===== Document segment

Mais derrière la cloison, au niveau de sa tête, un rat (l’esprit)
veut sortir. Comme l’homme entend le rat qui bouge, il n’arrive pas
à s’endormir. Comme le rat devine que l’homme ne dort pas, il ne
sort pas et donc l’homme continue à ne pas s’endormir et le rat à ne
pas sortir, etc. Dans Fin de partie, Beckett filera à
nouveau cette métaphore : « Si je peux me taire, et rester
tranquille, c’en sera fait du son, et du mouvement. […] Un rat ! Des
pas ! Des yeux ! […] Ah y être, y être ! […] Ni loin ni mort ? / En
esprit seulement ! » [82].
Les
caractérisations qui précèdent pourraient amener à se demander si le
couple esprit corps ne serait pas représenté dans le théâtre de
Beckett par le couple spectateur acteur. Comme l’esprit enfermé dans
sa sphère qui observe son corps tout en étant complètement étanche à
lui, le spectateur, prisonnier de son siège, se regarde, par le
biais des acteurs, bouger mais est incapable d’interférer, est
incapable d’agir sur les corps qui se meuvent devant lui. De même,
toujours à l’image du corps et de l’esprit, spectateurs et acteurs,
bien que ne communiquant pas véritablement, restent malgré tout
toujours en étroite relation de dépendance. Exactement comme dans
l’apologue du veilleur et du rat, tant que le spectacle dure, le
spectateur ne peut bouger de sa place, il ne peut retrouver sa
liberté. Puisque les spectateurs sont là, les acteurs sont en
quelque sorte forcés de jouer et eux non plus ne sont pas libres. Il
n’existe selon le narrateur de Murphy qu’un seul moyen
pour que l’esprit se libère : que le corps cesse de s’agiter et
atteigne l’état de repos. On comprend pourquoi constamment dans les
œuvres de Beckett, les corps sont de moins en moins mobiles, de
moins en moins vivants. C’est à ce prix et à ce prix seul que le
spectateur, que l’esprit, peut regagner sa liberté. Une fois qu’il
n’y aura plus de corps, enfin l’esprit ne sera plus prisonnier de sa
sphère :
Le fait est, on
dirait, que tout ce qu’on peut espérer c’est d’être un peu moins à
la fin, celui qu’on était au commencement, et par la suite [83].

==========

- [Task]: Write the next part of the document segment, the one that starts with "Mais derrière la".

===== Data

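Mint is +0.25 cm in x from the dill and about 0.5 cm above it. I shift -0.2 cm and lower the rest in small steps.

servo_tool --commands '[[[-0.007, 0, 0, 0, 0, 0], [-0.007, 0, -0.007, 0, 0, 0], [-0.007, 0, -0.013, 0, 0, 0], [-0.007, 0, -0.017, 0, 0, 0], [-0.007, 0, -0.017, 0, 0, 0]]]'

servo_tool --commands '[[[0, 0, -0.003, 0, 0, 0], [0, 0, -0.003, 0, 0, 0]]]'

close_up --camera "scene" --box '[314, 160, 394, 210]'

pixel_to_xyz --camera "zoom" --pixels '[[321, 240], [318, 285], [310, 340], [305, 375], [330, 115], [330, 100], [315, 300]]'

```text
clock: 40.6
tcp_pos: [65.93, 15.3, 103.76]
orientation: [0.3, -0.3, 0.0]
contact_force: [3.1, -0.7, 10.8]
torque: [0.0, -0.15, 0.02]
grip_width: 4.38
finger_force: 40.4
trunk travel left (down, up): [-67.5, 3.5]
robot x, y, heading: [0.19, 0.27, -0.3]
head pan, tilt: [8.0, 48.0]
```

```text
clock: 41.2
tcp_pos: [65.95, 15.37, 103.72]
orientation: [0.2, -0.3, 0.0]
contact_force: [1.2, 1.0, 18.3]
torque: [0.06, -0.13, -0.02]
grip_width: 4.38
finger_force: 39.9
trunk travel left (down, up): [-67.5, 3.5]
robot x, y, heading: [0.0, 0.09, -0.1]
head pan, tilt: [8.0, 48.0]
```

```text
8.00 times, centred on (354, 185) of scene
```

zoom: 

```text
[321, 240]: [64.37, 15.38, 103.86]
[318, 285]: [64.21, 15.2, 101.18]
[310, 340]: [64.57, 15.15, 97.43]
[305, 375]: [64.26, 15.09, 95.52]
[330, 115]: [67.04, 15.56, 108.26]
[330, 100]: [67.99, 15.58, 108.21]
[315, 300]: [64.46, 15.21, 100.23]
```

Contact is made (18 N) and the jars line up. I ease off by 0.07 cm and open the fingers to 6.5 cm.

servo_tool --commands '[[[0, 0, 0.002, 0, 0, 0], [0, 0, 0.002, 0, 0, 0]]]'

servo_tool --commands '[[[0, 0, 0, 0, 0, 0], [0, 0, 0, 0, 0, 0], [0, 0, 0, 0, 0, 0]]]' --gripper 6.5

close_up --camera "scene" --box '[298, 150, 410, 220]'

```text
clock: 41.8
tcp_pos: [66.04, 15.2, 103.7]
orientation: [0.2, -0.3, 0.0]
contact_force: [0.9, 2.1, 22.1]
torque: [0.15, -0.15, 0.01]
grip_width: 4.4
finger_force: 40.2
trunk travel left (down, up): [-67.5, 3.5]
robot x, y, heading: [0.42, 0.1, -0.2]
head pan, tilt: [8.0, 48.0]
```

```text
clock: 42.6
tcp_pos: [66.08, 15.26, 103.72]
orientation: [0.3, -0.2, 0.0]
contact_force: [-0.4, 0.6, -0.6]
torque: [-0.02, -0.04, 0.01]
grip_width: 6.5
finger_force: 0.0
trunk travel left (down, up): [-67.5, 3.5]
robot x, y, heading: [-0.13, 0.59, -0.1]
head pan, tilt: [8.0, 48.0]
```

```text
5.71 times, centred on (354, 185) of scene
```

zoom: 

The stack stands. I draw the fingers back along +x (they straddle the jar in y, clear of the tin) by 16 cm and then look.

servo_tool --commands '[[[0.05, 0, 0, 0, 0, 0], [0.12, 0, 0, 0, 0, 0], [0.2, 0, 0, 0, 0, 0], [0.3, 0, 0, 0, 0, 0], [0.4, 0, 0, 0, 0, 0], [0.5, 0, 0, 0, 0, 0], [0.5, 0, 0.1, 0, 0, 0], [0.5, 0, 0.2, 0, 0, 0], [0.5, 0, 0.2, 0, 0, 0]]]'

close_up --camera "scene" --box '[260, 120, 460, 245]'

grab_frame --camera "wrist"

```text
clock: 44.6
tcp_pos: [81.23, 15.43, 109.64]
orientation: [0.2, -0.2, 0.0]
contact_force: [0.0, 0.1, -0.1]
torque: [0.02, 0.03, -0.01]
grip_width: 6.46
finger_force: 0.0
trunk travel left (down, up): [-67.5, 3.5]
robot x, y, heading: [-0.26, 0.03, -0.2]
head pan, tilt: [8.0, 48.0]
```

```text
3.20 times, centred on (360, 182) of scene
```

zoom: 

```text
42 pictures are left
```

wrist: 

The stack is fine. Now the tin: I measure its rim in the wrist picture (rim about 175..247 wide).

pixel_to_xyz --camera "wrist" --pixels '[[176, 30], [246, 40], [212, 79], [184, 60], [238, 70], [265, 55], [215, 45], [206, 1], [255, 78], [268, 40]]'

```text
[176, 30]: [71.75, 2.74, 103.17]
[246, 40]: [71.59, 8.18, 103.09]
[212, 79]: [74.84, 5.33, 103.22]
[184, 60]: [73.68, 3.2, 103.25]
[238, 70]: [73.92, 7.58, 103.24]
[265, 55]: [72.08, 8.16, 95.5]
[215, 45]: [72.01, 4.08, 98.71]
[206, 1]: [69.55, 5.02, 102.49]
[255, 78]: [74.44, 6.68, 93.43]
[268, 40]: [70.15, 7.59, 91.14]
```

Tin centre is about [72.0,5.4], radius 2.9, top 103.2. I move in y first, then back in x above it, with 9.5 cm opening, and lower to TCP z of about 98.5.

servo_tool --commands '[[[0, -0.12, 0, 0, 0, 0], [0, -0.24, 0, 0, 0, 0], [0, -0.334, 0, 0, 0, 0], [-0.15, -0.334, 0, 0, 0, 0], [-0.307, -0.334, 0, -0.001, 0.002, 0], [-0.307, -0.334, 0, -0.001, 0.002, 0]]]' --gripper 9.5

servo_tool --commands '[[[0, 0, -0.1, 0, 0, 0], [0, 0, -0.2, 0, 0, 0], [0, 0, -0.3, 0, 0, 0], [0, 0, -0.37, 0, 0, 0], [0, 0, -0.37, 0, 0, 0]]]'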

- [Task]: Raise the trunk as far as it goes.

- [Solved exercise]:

==========

- [Solved exercise]:
Corps
« veillant » et esprit « attendant », au lieu de se rendre l’un et
l’autre malheureux, seront alors tous deux heureux, « l’un endormi,
l’autre sorti » [84]. Cette liberté tant espérée, l’esprit peut la
gagner en passant de zone en zone. Dans l’esprit, les zones sont en
effet, selon le narrateur, au nombre de trois : « clarté, pénombre,
noir ». Chaque zone contient ses formes propres. La première
correspond aux éléments de l’expérience physique et permet
d’imaginer des situations nouvelles concrètes, échos légèrement
déformés du monde réel. La seconde, la pénombre, n’a pas besoin de
recréer un univers parallèle au réel, elle élimine tout artifice,
elle atteint directement l’essence du réel. La troisième,
le noir n’était
fait ni d’éléments ni d’états mais seulement de formes qui
devenaient et s’écroulaient dans la poussière d’un devenir nouveau,
sans amour ni haine ni aucun principe de changement concevable. Ici
il n’était pas libre, mais un atome dans le noir de la liberté
absolue [85].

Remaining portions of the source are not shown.